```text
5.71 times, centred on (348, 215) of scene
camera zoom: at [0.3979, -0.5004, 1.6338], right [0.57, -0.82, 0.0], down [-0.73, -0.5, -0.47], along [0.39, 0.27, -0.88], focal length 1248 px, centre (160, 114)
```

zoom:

═══

Extract the data exactly as given.

• **TASK RESULT**
```text
5.71 times, centred on (348, 215) of scene
camera zoom: at [0.3979, -0.5004, 1.6338], right [0.57, -0.82, 0.0], down [-0.73, -0.5, -0.47], along [0.39, 0.27, -0.88], focal length 1248 px, centre (160, 114)
```

zoom:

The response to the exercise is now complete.